### EXCERPT PROVIDED
医学生が知っておきたいアルコール問題
寄稿 吉本 尚,川井田 恭子
2021.08.09 週刊医学界新聞(レジデント号):第3432号より
国際連合や世界保健機関をはじめ,さまざまな学会・団体等から新型コロナウイルス感染症のパンデミックにより,メンタルヘルス危機に関して注意喚起がなされています1)。その中でも,世界的なアルコール摂取量の増加が見られます。英国では2020年のアルコール関連死者数が前年比19.6%増加し,過去最高の数字2)となりました。日本でもアルコール関連の相談件数が急増しています。アルコール対策は世界的な喫緊の課題と言えます。
急性的なアルコールの問題に要注意!
2013年に開始された健康日本21(第二次)では,1日当たりの純アルコール摂取量が男性では40 g以上,女性では20 g以上を「生活習慣病のリスクを高める飲酒」とし,その割合の減少を目標とした取り組みを行っています3)。日本人を含むモンゴロイド系の人々には,飲酒時に発生する有害物質アセトアルデヒドを分解するALDH2(2型アルデヒド脱水素酵素)が低活性もしくは不活性型4)で「お酒に弱い体質」の人が多く,日本人の4~5割を占めます。そのため,体質によってまったく飲まないか少量にとどめることが重要になります。
アルコールの問題は,慢性的なものと急性的なものに大別されます。日本では,アルコール依存症や高血圧,脂質異常症,痛風,がんなどの慢性的な問題が議論されることが多いです。アルコールが原因となる死亡や障害ではがんや肝臓疾患をイメージする方も多いのではないでしょうか。
しかし世界的に見ると,アルコールに起因する死亡や障害のうち,発生率の1位は急性的な問題である外傷なのです5)。これにはケンカや飲酒運転による事故も含まれます。また急性的な問題の1つとして頻繁に取り上げられる急性アルコール中毒は,医学生のような若い人にも身近な問題です。急性アルコール中毒で救急搬送される患者は20歳代が最も多く,その結果命を落とす悲しい事故が後を絶ちません。

### MATERIAL
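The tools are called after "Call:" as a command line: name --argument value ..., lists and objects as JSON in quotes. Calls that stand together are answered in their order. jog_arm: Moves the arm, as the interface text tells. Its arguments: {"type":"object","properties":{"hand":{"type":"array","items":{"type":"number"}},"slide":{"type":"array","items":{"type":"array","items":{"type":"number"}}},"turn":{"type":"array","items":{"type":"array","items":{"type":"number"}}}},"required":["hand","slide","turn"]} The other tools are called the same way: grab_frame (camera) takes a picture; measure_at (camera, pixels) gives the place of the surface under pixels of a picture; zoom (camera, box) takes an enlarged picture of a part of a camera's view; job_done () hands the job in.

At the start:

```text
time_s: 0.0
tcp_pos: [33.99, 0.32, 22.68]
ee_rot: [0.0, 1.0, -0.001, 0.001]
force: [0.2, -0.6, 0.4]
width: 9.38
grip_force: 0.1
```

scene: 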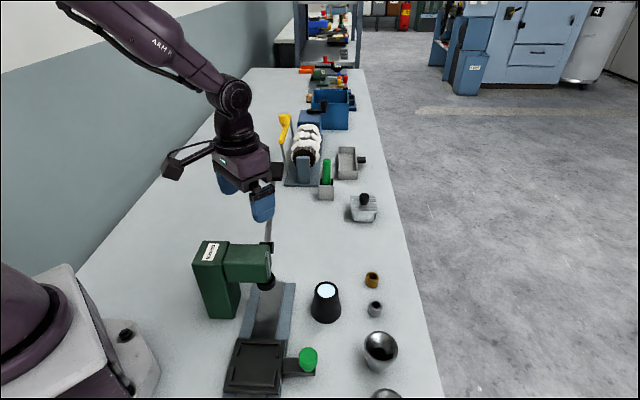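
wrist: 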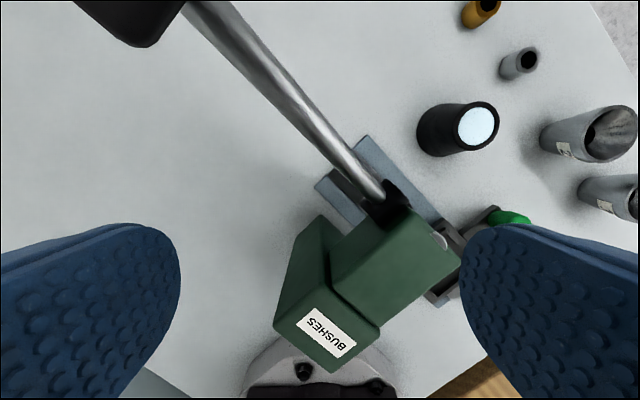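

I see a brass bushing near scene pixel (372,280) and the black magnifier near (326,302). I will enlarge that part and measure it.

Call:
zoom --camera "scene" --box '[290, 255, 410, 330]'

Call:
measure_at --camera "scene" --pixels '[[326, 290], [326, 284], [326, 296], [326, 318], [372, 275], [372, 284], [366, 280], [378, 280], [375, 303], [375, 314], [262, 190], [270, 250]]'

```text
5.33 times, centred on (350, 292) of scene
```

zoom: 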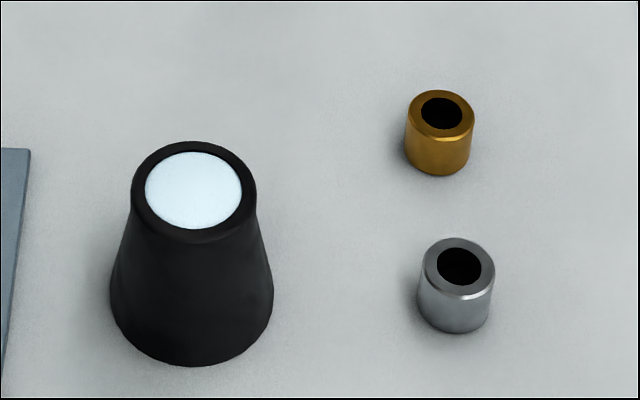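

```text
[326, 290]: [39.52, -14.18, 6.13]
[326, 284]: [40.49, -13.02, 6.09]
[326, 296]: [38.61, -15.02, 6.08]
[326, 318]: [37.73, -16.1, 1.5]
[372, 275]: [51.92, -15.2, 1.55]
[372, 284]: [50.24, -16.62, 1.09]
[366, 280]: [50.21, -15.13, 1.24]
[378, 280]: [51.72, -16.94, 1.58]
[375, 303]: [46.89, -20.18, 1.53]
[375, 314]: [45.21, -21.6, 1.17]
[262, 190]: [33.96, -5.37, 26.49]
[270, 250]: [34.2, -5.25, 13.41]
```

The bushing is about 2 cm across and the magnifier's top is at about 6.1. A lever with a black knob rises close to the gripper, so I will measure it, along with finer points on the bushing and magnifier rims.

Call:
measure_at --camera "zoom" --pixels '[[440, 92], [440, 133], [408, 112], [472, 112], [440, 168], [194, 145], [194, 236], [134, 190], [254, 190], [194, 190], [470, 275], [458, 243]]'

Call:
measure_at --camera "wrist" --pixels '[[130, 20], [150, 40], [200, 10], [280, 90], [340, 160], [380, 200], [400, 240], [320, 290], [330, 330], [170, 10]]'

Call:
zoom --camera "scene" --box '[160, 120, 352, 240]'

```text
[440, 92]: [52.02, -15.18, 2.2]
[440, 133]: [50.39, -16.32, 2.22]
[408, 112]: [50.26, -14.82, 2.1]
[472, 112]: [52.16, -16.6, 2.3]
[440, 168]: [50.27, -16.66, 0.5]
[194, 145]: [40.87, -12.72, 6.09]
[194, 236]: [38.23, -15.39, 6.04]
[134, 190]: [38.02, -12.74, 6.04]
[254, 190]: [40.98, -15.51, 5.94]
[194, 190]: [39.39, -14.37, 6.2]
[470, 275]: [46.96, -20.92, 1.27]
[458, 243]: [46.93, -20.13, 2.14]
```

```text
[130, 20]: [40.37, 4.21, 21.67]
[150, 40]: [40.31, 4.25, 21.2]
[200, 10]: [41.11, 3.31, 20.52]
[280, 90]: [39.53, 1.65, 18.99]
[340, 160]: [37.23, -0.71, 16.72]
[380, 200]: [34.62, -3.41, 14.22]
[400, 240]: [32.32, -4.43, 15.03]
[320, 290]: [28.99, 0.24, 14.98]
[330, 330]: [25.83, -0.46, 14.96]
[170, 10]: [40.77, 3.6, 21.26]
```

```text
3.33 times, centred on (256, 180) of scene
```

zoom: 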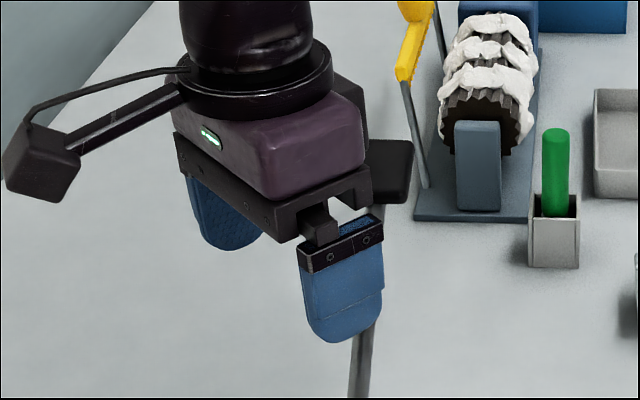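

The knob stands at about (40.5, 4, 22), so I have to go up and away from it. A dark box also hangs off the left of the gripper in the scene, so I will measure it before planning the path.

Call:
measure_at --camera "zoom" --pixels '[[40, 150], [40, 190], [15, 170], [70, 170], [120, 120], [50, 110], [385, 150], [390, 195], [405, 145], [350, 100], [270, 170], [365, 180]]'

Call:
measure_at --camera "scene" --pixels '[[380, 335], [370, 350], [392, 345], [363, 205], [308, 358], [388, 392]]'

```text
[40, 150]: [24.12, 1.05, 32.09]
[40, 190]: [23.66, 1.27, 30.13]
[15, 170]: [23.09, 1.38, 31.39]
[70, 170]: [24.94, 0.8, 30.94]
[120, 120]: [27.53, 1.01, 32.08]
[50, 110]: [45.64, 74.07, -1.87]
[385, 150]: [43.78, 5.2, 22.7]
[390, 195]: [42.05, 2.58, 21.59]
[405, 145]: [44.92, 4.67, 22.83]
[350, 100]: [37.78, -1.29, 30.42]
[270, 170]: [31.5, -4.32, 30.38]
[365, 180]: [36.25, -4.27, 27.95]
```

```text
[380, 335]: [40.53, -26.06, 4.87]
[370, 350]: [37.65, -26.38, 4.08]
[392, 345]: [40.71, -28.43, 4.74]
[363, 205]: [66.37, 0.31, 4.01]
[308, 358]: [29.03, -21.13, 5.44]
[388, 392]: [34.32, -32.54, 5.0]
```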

### COMPLETE THE FOLLOWING
**A)** Repeat the span of the excerpt provided whose first words are "医学生が知っておきたいアルコール問題" and whose last words are "悲しい事故が後を絶ちません。".
**B)** Please continue the excerpt provided.

### TASK-BY-TASK RESULTS
**A)**
医学生が知っておきたいアルコール問題
寄稿 吉本 尚,川井田 恭子
2021.08.09 週刊医学界新聞(レジデント号):第3432号より
国際連合や世界保健機関をはじめ,さまざまな学会・団体等から新型コロナウイルス感染症のパンデミックにより,メンタルヘルス危機に関して注意喚起がなされています1)。その中でも,世界的なアルコール摂取量の増加が見られます。英国では2020年のアルコール関連死者数が前年比19.6%増加し,過去最高の数字2)となりました。日本でもアルコール関連の相談件数が急増しています。アルコール対策は世界的な喫緊の課題と言えます。
急性的なアルコールの問題に要注意!
2013年に開始された健康日本21(第二次)では,1日当たりの純アルコール摂取量が男性では40 g以上,女性では20 g以上を「生活習慣病のリスクを高める飲酒」とし,その割合の減少を目標とした取り組みを行っています3)。日本人を含むモンゴロイド系の人々には,飲酒時に発生する有害物質アセトアルデヒドを分解するALDH2(2型アルデヒド脱水素酵素)が低活性もしくは不活性型4)で「お酒に弱い体質」の人が多く,日本人の4~5割を占めます。そのため,体質によってまったく飲まないか少量にとどめることが重要になります。
アルコールの問題は,慢性的なものと急性的なものに大別されます。日本では,アルコール依存症や高血圧,脂質異常症,痛風,がんなどの慢性的な問題が議論されることが多いです。アルコールが原因となる死亡や障害ではがんや肝臓疾患をイメージする方も多いのではないでしょうか。
しかし世界的に見ると,アルコールに起因する死亡や障害のうち,発生率の1位は急性的な問題である外傷なのです5)。これにはケンカや飲酒運転による事故も含まれます。また急性的な問題の1つとして頻繁に取り上げられる急性アルコール中毒は,医学生のような若い人にも身近な問題です。急性アルコール中毒で救急搬送される患者は20歳代が最も多く,その結果命を落とす悲しい事故が後を絶ちません。

**B)**
「飲み放題」というシステムに潜む危険性
急性アルコール中毒を引き起こす飲み方の一つに「ビンジ飲酒(むちゃ飲み)」があります。これは2時間で男性では純アルコール摂取量50 g(ビール中ジョッキ2杯半),女性では40 g(ビール中ジョッキ2杯)を超える飲み方です6)。ビンジ飲酒は「ストレスを発散したい」「嫌なことを忘れたい」という飲酒理由と関連が高いことが示されています7)。またビンジ飲酒の結果として対人関係上の問題や自責の念を抱きやすいことも示されています8)。
このようにビンジ飲酒はリスクが高い飲み方ですが,日本にはビンジ飲酒を助長しかねないシステムがあります。そう,「飲み放題」です。多くは2~3時間で制限時間が設定されており,短時間で多量のアルコールを摂取することになります。2010年に世界保健機関は,飲み放題のような一定価格で酒量フリーのシステムは危険なので禁止するべきと提言しています9)。
日本の大学生511人を対象にした筆者らの研究によると,飲み放題の利用で飲酒量が約2倍程度(男子学生で1.8倍,女子学生で1.7倍)増えることが示されています(図)10)。背景には「元を取らないともったいない」「せっかくだからさまざまなお酒を飲みたい」という気持ちがあると思います。そして「ラストオーダーです」と言われるとここぞとばかりに注文し,短時間で飲み干した経験がある方もいるでしょう。飲み放題はビンジ飲酒につながり,体調不良や命にかかわる事故が起こりやすいシステムと言えます。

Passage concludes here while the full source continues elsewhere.